Let's start with the title--first, there is no deadly secret, certainly not relating to the hero, Brett Morgan, who isn't a Navy SEAL, he was in Special Forces, a U.S. Army Ranger, who, after 4 tours of duty in Afghanistan, can't remember what happened on his last mission, one which left him alive and his comrades dead, leaving him with PTSD, flashbacks, nightmares, and what is clearly survivor's guilt, blaming himself for the deaths of his men, although his inability to recall the details is quite literally driving him to drink. He's holed up in a remote mountain cabin on his family's large ranch with the injured service dog he adopted, where he's been drinking himself into oblivion, but must fulfill his father's demand that in order to stay at the cabin, he must get out, go into town, and see people a minimum of once a month. As the novel opens, he's at Pittypat's Diner, nursing his one cup of coffee and fulfilling that obligation, but it isn't something he's happy about and he can't wait to get out there and back to his cabin.

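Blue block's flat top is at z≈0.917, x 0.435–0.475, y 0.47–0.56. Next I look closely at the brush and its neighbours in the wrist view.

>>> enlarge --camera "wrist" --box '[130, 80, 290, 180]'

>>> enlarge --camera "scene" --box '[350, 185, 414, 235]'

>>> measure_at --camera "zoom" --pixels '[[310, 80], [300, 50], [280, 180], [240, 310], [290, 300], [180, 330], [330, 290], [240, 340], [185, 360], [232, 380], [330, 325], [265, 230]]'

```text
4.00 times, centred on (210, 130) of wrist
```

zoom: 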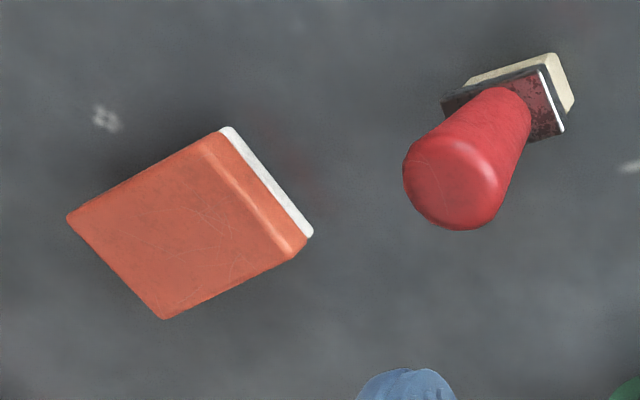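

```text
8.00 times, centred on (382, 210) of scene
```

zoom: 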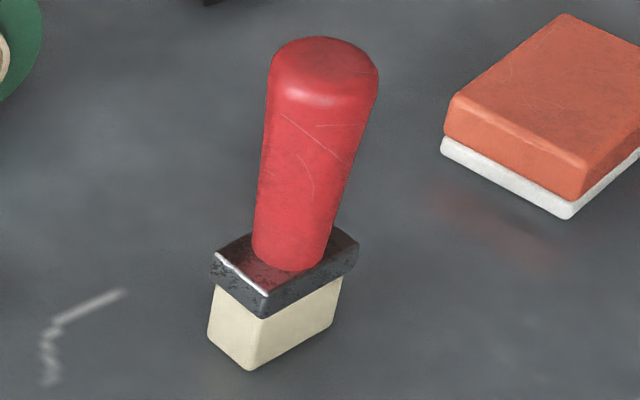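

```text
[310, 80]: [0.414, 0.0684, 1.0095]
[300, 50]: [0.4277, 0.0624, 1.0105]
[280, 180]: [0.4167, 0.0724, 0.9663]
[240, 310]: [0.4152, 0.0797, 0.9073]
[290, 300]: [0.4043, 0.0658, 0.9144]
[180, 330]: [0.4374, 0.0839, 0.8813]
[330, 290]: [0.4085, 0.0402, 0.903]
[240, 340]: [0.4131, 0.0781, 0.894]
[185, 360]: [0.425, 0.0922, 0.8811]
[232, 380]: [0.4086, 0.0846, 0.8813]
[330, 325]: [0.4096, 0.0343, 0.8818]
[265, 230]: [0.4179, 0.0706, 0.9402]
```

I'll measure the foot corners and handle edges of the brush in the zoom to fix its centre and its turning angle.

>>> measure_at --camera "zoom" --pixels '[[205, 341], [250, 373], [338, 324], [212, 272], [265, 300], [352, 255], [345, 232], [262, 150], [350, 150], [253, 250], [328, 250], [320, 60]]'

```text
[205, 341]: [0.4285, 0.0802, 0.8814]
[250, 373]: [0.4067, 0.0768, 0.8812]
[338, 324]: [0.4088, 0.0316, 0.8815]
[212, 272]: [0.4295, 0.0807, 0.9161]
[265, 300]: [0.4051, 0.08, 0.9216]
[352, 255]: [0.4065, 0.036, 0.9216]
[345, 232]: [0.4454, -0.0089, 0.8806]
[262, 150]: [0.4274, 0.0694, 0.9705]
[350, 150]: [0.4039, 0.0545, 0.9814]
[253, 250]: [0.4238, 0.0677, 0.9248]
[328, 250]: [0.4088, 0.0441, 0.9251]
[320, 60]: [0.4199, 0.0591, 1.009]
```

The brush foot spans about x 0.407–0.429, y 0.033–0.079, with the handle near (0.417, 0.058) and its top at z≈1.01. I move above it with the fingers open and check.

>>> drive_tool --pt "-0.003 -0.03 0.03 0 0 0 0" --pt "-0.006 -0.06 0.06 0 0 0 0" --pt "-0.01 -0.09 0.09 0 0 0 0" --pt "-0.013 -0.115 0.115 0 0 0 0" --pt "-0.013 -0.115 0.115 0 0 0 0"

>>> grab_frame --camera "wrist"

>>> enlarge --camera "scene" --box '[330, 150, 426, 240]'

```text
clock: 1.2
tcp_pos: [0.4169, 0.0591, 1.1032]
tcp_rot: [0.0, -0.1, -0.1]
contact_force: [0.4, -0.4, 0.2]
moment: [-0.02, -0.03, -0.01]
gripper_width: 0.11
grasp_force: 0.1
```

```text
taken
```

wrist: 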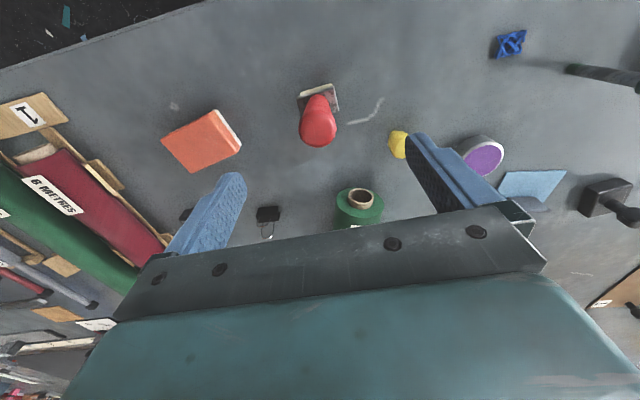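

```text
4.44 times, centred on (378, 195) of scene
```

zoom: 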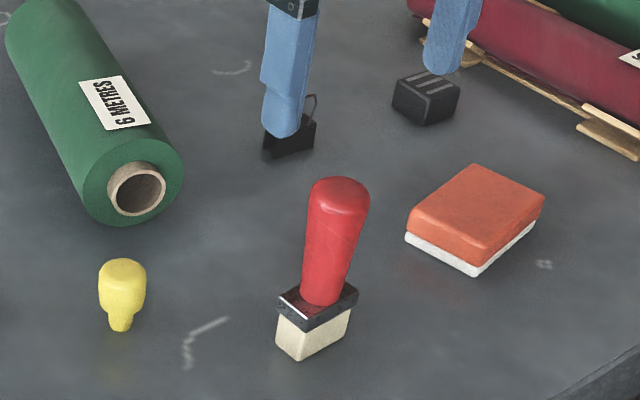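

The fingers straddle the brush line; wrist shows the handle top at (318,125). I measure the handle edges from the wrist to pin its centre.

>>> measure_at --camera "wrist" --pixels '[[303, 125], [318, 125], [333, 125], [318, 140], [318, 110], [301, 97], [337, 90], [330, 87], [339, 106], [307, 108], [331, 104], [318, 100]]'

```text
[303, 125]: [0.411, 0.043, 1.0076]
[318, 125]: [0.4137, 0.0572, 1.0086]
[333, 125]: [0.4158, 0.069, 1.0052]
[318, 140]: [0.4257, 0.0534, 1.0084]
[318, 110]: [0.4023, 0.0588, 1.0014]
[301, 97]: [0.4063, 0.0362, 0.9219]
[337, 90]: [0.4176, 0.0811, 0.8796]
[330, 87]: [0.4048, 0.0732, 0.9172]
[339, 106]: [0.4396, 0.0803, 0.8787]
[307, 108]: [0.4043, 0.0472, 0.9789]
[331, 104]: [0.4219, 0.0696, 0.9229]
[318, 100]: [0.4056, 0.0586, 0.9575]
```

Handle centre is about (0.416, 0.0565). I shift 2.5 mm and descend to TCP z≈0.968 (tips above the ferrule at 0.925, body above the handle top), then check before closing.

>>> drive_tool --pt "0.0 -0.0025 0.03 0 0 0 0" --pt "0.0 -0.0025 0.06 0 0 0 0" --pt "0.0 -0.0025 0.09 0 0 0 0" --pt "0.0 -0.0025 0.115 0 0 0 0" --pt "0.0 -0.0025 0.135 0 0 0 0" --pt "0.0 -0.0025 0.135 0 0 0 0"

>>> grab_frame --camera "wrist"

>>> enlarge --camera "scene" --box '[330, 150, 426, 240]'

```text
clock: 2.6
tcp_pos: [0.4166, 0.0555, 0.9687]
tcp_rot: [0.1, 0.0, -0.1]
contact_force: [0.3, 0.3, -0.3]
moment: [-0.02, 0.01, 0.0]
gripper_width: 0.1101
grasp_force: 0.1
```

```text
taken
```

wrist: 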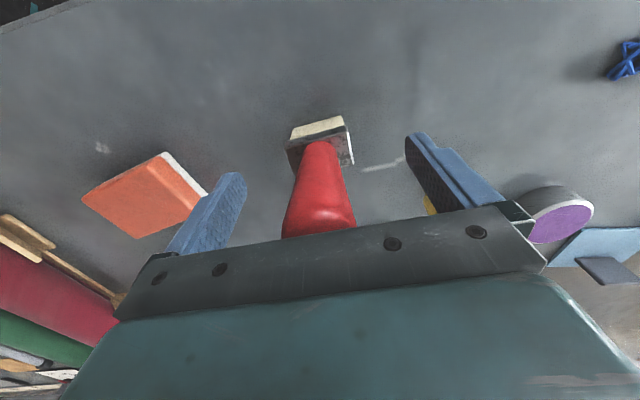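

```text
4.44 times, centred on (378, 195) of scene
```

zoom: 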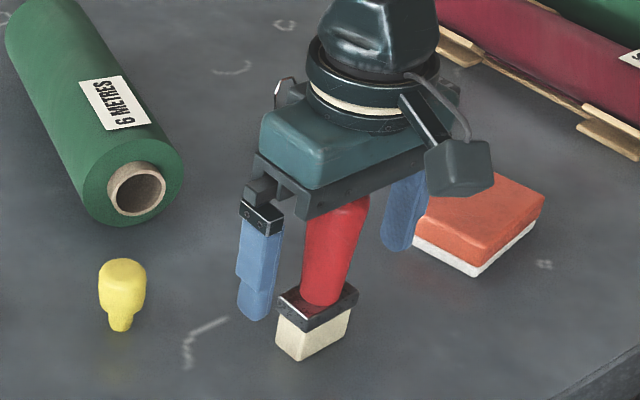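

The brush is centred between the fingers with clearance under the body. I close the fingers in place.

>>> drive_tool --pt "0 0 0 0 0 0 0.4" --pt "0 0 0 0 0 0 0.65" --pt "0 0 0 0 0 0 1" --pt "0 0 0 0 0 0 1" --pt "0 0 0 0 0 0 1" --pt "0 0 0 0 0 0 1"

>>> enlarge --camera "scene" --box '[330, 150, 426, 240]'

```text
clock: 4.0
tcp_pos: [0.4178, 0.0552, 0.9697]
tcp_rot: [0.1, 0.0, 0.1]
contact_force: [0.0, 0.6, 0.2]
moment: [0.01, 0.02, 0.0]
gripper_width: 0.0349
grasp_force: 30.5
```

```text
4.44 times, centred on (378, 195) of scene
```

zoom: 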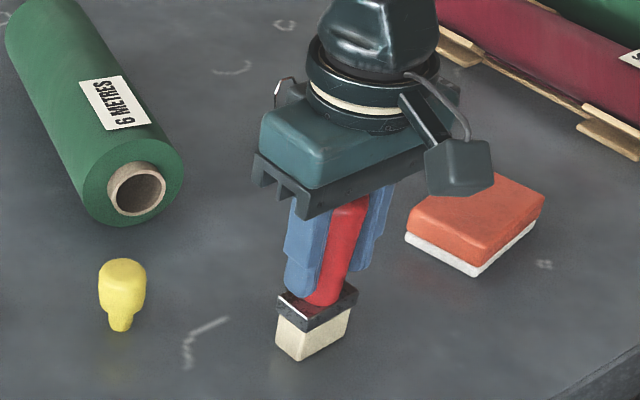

His waitress, Anna Larkin, has more than a few issues in her past as well. She's a local gal who ran away from the small town of Sunny Creek with her high school boyfriend, Eddie, right after graduation. Eddie was a wannabe actor, and Anna married him and followed him out to Hollywood. What she didn't know was that Eddie was a control freak and a drinker, and when he drank, he was both emotionally and physically abusive to her. Ten years into their marriage, when Eddie still was unable to land a film role and while Anna was working to pay all their bills, Anna accidentally killed him as he was about to attack her in a drunken rage, and although she was cleared of any wrongdoing, she holds herself responsible for his death, as does his family, who would love to see her dead or behind bars, preferably the former.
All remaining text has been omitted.